8 of 176 comments (clear)

  1. Fix it the right way by Anonymous Coward · · Score: 5, Insightful

    Why isn't it fixed the right way? If the use of Social Security numbers by non-government agencies was ended then much of this would fix itself. Each company would likely pick a different number/id for each individual and it would partition the information. Then, stealing a single number wouldn't give you access to an entire individual.

    1. Re:Fix it the right way by nasor · · Score: 5, Insightful

      A much better solution would be for companies to simply stop pretending that knowing a social security number somehow magically proves that you are who you claim to be.

  2. Re:A little late isn't it? by mr_matticus · · Score: 5, Insightful

    A few horses are out of the barn, but that doesn't mean someone shouldn't close the gate to keep the rest in.

  3. Won't Stop Hackers, Might Scare Hackees by gbulmash · · Score: 5, Interesting

    I think the more important aspect is the increased penalties for willfully concealing a security breach. Increasing criminal penalties is of varying value. One of the reasons criminals commit crimes is because they think they won't get caught, so whether they risk 2 years in jail or 4 isn't going to matter that much to them.

    But increasing penalties for willfully covering up a data breach may have more effect. As we've seen, bigger breaches cannot be kept secret for long. There are too many ways for them to be ferreted out. Furthermore, the people who would be in a position to conceal a data breach are often people who are more afraid of jail than those who willfully commit crimes like identity theft.

    Of course, what I'd really like to see is a death penalty for spammers.

    - Greg

  4. Make It Cost Prohibitive To Store Too Much PD by Anonymous Coward · · Score: 5, Interesting

    A fundemental personal privacy/personal data concept that should be the basis of all laws governing how businesses and governments handle and are responsible for personal data should be liability for PD loss/leakage is directly proportional to the amount of PD per individual.

    For example, your company leaks:

    1) Addresses
    2) SSN
    3) Email addresses

    That will give you three times the liability of a company that leaks:

    1) Address

    Make it financially worthwhile for companies to store the absolute minimum PD necessary to operate their business and to create the incentive to delete all unnecessary data at the earliest opportunity.

    With storage so cheap and the liability for companies or governments essentially divorced from the actual damage done to personal privacy breaches there is absolutely no reason for any company to store every bit of PD about you on their(insecure) systems.

  5. Enforcement, not new laws by imag0 · · Score: 5, Insightful

    I happen to deal with a lot of regulated information (PHI with HIPPA, PCI in some environments as well). One thing that always astonishes me is not that security breaches happen (we're human, things happen), but that there is little to no reported repercussions from those losses.

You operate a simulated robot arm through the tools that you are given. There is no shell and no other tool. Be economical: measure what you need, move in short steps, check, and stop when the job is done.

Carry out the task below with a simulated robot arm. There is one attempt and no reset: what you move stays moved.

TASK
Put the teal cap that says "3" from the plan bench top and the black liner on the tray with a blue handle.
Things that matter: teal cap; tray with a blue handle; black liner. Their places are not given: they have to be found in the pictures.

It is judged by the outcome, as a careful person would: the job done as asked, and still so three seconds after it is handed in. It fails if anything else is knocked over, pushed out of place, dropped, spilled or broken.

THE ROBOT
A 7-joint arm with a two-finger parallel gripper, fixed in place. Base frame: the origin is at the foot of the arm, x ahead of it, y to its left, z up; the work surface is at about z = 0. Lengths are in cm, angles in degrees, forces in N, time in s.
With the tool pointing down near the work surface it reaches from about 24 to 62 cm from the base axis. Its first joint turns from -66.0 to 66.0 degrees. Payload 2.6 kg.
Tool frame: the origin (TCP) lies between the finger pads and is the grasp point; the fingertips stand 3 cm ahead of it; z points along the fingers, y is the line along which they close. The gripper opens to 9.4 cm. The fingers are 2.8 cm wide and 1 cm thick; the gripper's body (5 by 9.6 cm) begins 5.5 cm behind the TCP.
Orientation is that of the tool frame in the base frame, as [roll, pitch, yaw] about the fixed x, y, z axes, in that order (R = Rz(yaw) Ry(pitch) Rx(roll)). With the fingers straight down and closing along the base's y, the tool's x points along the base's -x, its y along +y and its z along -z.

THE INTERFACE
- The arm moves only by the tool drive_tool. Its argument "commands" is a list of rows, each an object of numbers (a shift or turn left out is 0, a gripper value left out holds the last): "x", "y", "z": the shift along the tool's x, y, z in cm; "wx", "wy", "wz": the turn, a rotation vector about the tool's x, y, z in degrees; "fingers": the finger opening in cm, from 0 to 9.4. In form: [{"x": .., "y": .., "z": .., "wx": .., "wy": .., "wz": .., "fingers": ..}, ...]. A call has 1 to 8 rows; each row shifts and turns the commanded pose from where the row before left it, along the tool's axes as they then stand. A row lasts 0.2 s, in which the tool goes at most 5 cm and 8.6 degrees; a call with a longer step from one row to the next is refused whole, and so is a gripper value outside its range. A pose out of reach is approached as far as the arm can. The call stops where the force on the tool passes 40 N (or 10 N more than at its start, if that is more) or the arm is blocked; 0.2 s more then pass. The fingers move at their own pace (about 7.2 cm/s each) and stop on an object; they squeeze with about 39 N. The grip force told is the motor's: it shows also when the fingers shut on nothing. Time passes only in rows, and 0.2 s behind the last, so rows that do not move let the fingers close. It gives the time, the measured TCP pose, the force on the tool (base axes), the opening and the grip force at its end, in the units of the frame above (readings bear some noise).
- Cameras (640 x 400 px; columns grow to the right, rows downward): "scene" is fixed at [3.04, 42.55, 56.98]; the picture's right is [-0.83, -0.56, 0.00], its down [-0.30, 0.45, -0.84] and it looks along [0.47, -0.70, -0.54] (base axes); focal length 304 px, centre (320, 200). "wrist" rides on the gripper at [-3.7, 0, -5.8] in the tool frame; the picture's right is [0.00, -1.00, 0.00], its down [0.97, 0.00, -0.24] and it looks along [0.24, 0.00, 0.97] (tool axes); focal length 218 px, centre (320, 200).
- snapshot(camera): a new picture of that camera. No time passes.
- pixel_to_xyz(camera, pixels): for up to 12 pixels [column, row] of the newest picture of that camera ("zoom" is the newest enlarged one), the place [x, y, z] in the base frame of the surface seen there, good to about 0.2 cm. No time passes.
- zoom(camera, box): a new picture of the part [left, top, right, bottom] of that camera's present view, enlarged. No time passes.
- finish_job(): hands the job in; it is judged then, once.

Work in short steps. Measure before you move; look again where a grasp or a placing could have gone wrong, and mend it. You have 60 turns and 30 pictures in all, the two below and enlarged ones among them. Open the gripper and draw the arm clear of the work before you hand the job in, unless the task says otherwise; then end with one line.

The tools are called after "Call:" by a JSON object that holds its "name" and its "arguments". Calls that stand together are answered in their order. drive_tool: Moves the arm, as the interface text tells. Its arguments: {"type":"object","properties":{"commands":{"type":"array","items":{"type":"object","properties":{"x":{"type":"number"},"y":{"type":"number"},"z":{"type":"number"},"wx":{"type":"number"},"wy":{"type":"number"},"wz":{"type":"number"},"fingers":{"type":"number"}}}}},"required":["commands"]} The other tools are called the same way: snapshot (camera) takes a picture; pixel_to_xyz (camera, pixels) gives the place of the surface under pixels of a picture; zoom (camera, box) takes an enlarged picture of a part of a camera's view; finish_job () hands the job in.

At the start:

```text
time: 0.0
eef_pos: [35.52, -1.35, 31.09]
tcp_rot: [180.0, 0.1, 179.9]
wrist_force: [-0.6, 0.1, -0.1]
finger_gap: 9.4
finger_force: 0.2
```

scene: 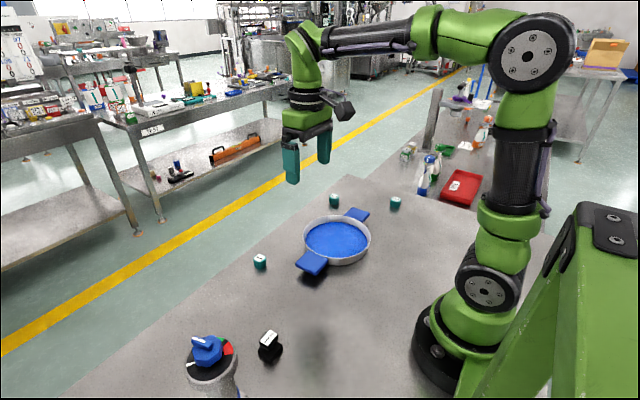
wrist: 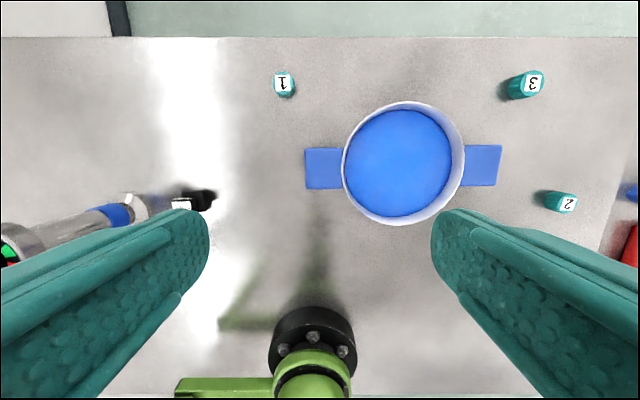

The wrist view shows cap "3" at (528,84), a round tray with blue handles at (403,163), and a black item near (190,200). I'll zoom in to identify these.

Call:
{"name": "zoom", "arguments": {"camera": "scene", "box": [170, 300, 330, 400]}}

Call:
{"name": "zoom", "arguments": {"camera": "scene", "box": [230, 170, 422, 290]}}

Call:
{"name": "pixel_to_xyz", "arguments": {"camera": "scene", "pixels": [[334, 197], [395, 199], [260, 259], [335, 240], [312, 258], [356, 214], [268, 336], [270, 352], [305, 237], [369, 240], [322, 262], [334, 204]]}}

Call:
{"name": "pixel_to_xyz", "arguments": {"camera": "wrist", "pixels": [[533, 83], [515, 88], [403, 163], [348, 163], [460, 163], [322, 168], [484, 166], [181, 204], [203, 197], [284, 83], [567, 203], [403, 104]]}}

    It's one thing to have a security breach, but it's another one just to announce it, issue new cards to everyone and keep on working like nothing happened.

    I think the best thing would be that the gov steps up to the plate and actually *enforce* the current laws and not spend our time and taxpayer money to create a new raft of laws that will end up never getting enforced in the first place.

    Cheers,

    imag0

  6. Re:wait a minute, I'm confused by gbulmash · · Score: 5, Insightful

    Isn't this the Republicans domain, increasing privacy?

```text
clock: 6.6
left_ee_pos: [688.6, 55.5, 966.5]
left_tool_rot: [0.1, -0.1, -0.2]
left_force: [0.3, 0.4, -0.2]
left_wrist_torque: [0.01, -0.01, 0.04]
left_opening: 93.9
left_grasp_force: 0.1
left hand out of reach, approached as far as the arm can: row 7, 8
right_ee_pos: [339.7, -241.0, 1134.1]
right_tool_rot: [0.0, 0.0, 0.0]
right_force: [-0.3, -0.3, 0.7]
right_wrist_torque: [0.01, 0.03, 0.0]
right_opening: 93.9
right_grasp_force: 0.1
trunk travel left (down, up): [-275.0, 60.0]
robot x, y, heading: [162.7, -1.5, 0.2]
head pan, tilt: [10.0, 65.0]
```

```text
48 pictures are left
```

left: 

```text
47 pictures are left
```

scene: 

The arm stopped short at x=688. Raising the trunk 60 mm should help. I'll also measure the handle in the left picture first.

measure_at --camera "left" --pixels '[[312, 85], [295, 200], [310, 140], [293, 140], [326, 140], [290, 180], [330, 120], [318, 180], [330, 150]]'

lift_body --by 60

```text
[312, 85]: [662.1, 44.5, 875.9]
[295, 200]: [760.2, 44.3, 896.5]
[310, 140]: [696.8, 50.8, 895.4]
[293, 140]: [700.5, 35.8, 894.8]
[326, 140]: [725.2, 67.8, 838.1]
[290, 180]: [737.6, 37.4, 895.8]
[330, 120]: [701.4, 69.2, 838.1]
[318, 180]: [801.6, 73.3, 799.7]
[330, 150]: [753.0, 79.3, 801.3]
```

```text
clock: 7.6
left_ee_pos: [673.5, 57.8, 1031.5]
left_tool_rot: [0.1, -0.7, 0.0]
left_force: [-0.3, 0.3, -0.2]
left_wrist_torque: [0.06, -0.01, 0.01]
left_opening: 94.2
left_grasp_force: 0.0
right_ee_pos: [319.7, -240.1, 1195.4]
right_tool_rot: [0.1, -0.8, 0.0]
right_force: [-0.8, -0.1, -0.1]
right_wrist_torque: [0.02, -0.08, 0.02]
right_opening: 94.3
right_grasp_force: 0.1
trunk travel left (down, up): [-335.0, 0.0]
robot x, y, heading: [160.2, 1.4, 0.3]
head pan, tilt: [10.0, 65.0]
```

    Are you being sarcastic?

    The Republicans have always positioned themselves as champions of law and order, and their favorite tool for it is intelligence gathering. Things like the Patriot Act as well as the warrantless wiretapping controversy just prove that out.

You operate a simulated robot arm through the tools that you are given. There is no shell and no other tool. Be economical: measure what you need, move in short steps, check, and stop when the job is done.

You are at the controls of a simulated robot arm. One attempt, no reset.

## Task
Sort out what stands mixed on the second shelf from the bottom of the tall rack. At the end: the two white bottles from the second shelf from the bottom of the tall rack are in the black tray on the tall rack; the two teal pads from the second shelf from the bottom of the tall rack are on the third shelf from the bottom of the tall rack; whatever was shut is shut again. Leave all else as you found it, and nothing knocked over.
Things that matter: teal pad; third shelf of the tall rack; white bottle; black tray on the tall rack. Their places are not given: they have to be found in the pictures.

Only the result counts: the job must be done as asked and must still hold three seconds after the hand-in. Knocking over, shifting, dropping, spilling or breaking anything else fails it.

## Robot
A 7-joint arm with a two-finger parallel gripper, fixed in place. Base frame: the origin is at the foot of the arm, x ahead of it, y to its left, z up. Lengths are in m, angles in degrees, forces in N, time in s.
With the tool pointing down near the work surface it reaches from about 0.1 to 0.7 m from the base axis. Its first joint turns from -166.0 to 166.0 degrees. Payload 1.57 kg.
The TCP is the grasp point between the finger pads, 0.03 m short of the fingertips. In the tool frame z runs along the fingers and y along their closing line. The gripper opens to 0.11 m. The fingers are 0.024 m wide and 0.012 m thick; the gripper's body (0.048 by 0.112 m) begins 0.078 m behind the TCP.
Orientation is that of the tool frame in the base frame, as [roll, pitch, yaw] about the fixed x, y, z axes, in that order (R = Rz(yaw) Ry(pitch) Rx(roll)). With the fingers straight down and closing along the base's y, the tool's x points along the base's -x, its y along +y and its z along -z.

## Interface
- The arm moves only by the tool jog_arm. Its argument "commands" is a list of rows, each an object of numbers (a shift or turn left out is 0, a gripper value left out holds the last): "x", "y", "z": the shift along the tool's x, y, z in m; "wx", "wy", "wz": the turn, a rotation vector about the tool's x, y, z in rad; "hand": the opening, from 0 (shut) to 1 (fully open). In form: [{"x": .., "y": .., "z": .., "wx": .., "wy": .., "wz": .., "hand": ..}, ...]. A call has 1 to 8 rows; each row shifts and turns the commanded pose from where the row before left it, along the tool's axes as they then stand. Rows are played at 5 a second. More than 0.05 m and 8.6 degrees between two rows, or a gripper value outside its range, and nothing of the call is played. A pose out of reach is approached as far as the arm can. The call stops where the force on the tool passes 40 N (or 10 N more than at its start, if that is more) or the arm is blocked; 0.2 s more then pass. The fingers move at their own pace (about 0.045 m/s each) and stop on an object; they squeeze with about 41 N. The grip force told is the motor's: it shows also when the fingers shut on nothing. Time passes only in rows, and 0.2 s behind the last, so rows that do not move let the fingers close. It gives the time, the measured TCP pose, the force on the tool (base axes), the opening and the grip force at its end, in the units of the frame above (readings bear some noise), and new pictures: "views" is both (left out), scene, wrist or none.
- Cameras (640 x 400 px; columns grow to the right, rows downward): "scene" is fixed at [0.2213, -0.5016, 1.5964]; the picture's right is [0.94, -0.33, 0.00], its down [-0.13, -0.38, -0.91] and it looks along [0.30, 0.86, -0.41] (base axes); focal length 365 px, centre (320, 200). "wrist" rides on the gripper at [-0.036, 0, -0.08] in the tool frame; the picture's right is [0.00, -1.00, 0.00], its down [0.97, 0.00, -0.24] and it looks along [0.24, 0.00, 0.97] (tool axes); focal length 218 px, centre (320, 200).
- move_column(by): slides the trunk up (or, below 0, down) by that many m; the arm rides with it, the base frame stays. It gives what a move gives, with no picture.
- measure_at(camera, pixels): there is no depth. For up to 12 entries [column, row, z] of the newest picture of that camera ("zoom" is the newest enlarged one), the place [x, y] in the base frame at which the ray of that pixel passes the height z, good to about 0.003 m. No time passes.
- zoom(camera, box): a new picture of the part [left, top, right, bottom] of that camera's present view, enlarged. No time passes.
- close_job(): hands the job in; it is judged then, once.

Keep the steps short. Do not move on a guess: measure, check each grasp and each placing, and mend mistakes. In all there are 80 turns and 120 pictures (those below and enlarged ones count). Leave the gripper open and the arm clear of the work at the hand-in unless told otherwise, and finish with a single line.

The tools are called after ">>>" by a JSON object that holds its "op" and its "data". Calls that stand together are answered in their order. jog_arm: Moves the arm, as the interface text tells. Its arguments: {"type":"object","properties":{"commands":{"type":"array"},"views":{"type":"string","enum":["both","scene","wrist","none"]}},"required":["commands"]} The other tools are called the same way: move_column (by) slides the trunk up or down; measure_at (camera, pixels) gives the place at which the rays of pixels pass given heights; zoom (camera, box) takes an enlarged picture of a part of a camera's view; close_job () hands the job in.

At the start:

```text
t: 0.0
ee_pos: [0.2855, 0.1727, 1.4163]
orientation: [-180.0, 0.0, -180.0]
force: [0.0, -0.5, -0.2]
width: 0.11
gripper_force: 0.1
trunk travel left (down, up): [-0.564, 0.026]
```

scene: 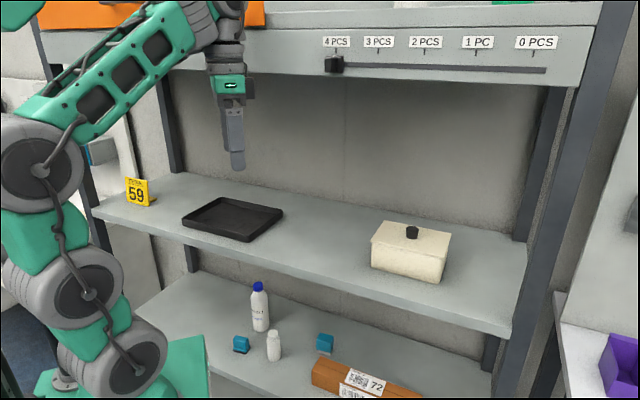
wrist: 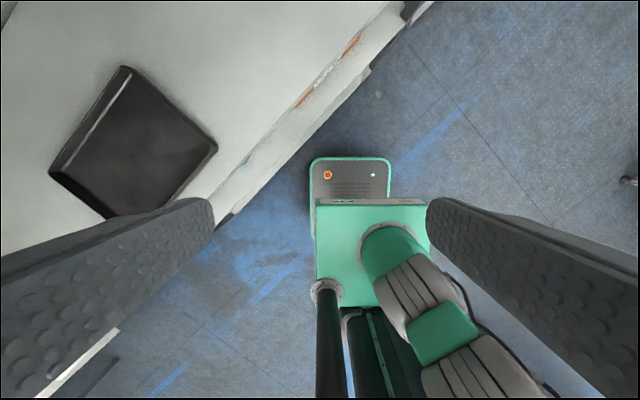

    Both parties like to pick and choose which civil liberties they defend and which ones they attack in the name of fighting crime. While the Republicans are big on intelligence gathering at the expense of our right to privacy, the Democrats are big on gun control at the expense of our right to bear arms.

  7. A few horses are but OMG Ponies!!! by Anonymous Coward · · Score: 5, Informative

    This doesn't do a lot for privacy. It still permits widespread snooping, selling of information by commercial entities, etc.

    It does nothing for example to the recent FBI snooping case:
    http://yro.slashdot.org/article.pl?sid=07/01/30/15 8227

    Where the FBI has been found to capturing all an ISP's traffic, then filtering as needed to match the warrants they had. (The argument for that is bogus, if the FBI can do the filtering then the ISP could do the filtering. It's some sort of game to remove the 'minimization' requirement for search warrants.)

    Nothing to stop logging of everything you do. Nothing to stop AOL or Google collecting search information, which as we found can be used to identify individuals:
    http://news.com.com/2100-1030_3-6102793.html

    The gate isn't closed, they're proposing to part close it. Better than nothing, but only a little better.